Classically, the surface term does not change the Euler-Lagrange equation of motion, but if it doesn't vanish, the "transformation" is still not a symmetry. Let's consider the following example.

Let's have an elastic string in weightless 2D space, both ends fixed at some points. The distance between end points is bigger than the string's natural length, so the string is always taut. Assume Newtonian physics. The action follows from the quadratic $mv^2/2$ kinetic energy and a potential energy that is also quadratic in local deformation along the string. In particular, the equation of motion should be local.

It appears that a rigid translation of the entire string preserves action and therefor the local equation of motion, but it breaks the fixed boundary condition. It induces infinite strain at the fixed end points, and the associated boundary term is badly divergent. Rigid translation is not a symmetry. The same logic stands even if you manage to cook up an example where the boundary term is finite. It is not a symmetry if the surface term is not strictly zero.
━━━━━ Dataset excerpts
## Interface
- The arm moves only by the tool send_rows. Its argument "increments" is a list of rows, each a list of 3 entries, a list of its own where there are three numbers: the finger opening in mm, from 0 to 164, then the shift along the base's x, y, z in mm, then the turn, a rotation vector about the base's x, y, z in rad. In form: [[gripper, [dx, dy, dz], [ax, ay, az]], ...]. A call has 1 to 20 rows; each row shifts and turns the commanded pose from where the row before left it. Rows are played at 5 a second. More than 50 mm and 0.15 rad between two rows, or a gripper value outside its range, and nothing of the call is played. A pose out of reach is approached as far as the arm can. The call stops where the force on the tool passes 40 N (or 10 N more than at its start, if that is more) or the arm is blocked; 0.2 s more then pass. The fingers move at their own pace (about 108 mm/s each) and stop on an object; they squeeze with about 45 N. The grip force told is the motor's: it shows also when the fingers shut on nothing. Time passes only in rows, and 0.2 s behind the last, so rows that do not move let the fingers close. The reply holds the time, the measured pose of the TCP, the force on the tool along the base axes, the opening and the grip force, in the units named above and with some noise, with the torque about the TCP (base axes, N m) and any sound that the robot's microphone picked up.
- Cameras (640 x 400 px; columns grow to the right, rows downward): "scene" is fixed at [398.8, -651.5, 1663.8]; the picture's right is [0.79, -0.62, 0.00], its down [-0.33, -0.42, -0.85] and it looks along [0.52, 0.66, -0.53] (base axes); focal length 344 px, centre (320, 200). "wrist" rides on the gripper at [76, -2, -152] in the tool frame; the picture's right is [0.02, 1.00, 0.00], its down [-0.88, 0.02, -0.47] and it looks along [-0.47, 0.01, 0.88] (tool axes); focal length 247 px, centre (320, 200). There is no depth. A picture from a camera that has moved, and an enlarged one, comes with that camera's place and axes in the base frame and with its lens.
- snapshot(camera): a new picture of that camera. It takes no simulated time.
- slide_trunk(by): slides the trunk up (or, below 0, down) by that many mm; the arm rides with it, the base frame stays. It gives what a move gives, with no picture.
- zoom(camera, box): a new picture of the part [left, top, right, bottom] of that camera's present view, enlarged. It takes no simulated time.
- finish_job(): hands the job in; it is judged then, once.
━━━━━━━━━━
A quantum system is instead defined by the partition function $Z = \int \exp(iS)$, so we have a more exotic possibility: the transformed action can change by some multiple of $2\pi$ and still be identified with the original one! Usually this affects theories defined on a compact manifold. The equation of motion is invariant, but the quantum spectrum is altered.

If you want to read more about this, a good place to start is the topological $\theta$ term of the quantized $U(1)$ gauge theory.